Although I tried to go back to bed after putting the bin out I got up and attended to washing up as well as washing me after breakfast of French Toasts. There was an early lunch of stir fry chicken and more washing up. Later a real ham sandwich with cumber was sufficient for the rest of the day after a few peanuts and sup of wine all that was left. I had some grapes after lunch and two fresh peaches late into the evening. The level of exercise was poor with only a limited amount of being up and about the house although I did walk the short distance to the post box and back up the hill.

The main activity during the day was research and plan more about my London. I looked to see how long it would for me to get into central London from Croydon by bus and the standard journey involving a couple of bus changes takes one hour and a half. The train journey from East Croydon to Victoria takes 15-20 minutes involving one stop. I looked at the present Travel Card costs and although there is a cheaper three day card, it is cheaper for me to buy single journeys going through the cross link from Kings Cross on Thursday and then a train to Victoria for the coach station on Monday. I am going to the south coast by train on the Sunday direct from east Croydon so that only leaves the value for a travel card on Friday and Saturday depending on the extent to which I will be using buses on the underground. I have now established that there is one showing of the 3D version of Journey to the centre of earth at the O2 Vue Millennium Dome at 11 am on Friday and Saturday. It might be a tight time task on Friday going from East Croydon to Victoria and then changing at Westminster for the Jubilee Line to North Greenwich and safer to try on Saturday when I can use the travel card before 9.30 I am interested to see the difference in techno nearly half a decade since using hand held read and Green 3D glasses and it would be good to go back tot eh Dome now the O2 auditorium and also being used for the second visit in my lifetime of the Tutankhamen exhibition. However I have now discovered that it is showing at the Vue West End a more reasonable time 1.30 although the cost is £9.95 a ticket compared to £6 at Greenwich.

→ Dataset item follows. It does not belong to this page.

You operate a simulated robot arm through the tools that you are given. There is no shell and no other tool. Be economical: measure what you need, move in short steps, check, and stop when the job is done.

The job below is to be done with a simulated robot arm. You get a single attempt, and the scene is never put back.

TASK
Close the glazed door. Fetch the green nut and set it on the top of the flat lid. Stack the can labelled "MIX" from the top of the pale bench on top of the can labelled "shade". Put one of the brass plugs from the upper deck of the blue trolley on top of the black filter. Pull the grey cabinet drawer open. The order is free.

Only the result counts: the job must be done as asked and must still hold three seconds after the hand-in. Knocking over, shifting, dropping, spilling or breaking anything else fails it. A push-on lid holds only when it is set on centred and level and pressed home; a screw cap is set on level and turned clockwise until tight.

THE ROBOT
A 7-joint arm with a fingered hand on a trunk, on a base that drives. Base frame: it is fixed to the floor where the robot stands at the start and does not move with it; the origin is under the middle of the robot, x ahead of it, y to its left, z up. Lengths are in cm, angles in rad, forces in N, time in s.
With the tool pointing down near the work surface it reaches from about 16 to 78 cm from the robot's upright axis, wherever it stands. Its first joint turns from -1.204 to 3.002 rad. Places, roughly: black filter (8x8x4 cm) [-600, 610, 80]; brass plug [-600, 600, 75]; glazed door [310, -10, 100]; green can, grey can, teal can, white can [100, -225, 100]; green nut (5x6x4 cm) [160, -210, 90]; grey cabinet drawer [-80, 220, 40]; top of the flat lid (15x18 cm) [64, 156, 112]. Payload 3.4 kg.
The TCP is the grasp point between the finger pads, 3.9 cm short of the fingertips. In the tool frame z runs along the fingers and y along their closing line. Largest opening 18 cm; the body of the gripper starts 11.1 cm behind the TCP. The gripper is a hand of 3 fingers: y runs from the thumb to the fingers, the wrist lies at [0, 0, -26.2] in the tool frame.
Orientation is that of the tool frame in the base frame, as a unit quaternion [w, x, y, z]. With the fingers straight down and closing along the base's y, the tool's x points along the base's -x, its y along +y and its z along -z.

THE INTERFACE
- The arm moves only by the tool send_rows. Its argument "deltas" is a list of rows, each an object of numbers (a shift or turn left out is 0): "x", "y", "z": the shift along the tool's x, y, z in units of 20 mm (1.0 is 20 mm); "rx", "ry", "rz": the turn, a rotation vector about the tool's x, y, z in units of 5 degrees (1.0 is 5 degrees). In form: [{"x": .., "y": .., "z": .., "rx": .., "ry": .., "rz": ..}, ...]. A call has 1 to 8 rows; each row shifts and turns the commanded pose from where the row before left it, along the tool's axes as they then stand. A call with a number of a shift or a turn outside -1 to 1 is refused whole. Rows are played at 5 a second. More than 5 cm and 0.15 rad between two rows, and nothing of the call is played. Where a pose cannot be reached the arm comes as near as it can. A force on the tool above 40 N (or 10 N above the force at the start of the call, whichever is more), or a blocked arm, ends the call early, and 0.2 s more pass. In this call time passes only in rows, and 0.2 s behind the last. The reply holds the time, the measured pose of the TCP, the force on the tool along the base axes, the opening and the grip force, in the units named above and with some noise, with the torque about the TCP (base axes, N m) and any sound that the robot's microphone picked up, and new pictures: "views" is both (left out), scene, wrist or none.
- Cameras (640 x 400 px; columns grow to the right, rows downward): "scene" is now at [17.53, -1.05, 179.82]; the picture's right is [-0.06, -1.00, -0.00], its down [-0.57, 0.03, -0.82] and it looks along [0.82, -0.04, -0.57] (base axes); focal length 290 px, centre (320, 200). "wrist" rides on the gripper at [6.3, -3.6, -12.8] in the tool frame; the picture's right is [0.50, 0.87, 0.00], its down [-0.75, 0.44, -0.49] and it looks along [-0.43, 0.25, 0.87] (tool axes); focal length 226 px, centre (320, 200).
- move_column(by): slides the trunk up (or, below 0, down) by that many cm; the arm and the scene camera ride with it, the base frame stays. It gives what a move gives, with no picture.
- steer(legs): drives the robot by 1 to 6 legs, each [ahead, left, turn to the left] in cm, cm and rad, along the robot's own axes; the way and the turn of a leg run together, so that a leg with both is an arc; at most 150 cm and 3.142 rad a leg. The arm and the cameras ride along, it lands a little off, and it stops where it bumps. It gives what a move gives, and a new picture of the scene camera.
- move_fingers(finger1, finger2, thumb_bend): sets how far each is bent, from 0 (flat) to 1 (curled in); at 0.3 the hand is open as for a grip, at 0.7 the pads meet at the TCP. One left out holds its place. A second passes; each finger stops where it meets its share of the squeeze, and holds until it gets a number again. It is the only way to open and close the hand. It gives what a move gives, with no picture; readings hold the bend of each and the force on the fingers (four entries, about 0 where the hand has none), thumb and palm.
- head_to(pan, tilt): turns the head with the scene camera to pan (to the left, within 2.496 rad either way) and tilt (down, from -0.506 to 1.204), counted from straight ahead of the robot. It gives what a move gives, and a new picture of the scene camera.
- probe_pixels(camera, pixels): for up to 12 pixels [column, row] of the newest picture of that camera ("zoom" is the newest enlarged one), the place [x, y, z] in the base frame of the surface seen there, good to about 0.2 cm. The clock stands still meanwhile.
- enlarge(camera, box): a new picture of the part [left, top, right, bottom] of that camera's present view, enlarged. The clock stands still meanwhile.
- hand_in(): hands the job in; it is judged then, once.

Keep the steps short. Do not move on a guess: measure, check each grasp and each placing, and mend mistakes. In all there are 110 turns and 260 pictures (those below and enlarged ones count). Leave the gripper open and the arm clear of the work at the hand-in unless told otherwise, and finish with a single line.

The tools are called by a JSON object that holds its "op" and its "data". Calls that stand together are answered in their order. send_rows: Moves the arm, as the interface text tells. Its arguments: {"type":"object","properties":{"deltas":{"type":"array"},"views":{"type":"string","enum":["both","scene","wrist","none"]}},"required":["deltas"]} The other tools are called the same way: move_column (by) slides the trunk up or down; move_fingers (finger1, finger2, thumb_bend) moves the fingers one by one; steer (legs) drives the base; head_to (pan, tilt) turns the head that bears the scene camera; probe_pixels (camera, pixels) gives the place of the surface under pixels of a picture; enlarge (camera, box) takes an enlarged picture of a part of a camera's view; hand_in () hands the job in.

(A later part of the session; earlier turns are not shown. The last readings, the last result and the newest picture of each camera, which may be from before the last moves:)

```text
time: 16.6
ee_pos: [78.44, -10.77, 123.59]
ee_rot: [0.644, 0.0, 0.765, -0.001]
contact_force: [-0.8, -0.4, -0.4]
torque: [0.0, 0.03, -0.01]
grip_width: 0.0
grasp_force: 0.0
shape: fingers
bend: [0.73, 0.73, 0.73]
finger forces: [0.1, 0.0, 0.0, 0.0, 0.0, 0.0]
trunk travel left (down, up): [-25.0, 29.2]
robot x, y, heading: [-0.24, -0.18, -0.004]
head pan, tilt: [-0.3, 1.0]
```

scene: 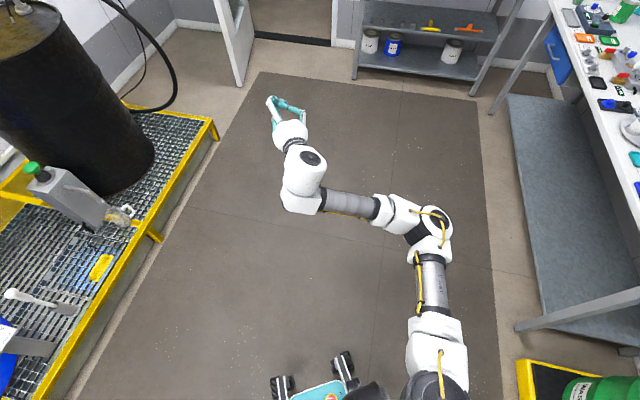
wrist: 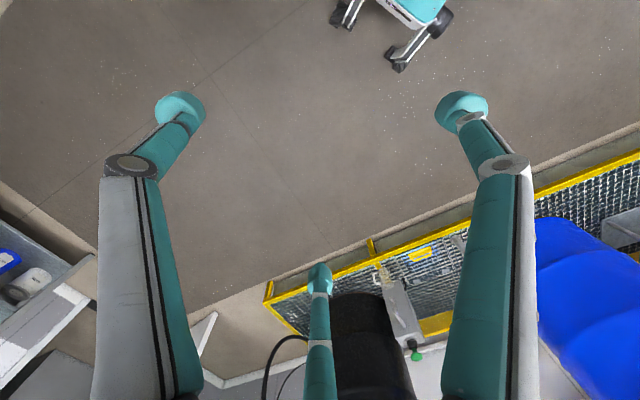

The plan is then to go a free concert by a female singer at the Royal Festival Hall at 6pm. There is also a free Burlesque show at 10 at the same venue but the getting back might be a problem as well as reality overwhelming! Much better to return and write up the experiences of the day until then as well as getting up early for the Olympic specials. On Saturday there is a choral concert at the Royal Albert Hall as part of the proms and I fancy going tot eh proms and before then possibly a visit to the Victoria and Albert fine arts museum which is also in the South Kensington area, perhaps finding a pub for lunch and including tour around the Hall.

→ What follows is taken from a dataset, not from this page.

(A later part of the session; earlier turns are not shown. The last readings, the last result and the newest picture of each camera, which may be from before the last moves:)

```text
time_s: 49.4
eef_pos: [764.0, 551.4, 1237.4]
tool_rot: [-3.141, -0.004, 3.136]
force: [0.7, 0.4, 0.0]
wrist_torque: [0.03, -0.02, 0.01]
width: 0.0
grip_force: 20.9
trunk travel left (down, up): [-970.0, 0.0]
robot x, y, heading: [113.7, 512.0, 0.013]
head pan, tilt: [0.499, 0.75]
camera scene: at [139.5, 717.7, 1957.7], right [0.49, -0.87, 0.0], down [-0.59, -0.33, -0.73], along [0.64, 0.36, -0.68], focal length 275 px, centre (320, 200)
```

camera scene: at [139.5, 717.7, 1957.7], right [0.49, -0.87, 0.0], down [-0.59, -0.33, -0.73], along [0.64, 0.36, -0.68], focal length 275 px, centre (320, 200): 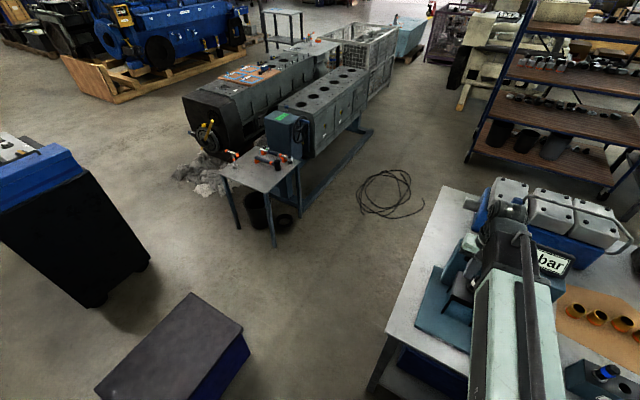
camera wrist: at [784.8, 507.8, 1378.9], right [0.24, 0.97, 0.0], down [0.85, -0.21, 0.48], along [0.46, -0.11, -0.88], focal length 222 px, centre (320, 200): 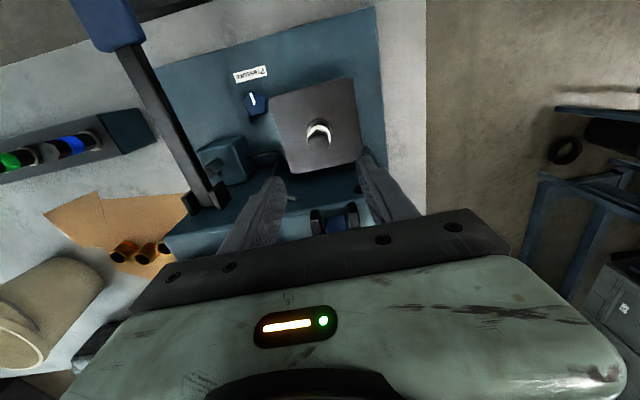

An alternative option is to spend the afternoon in Portsmouth taking a cheap day return.

The rest of the evening was used by attending to technology issues and the challenges posed by problems with a lap top. I am determined not to be beaten by the problems in this instance although have to ensure I use the time available in a balanced way. I need to remove some information from the machine and then go into recovery mode which takes the machine back to factory standards but loses the data. A similar option is a solution recommended for the desk top as means of working out why the card reader is not reading although appear to be working. Additional technology devices are involved. A USB card reader which is Vista and XP friendly. A cable/wireless and software to transfer data between computers and a secondary data storage device. But I need to ensure I understand how these will work and any problems before purchasing. It all points to reducing cricket watching over the next two days and getting on with other things.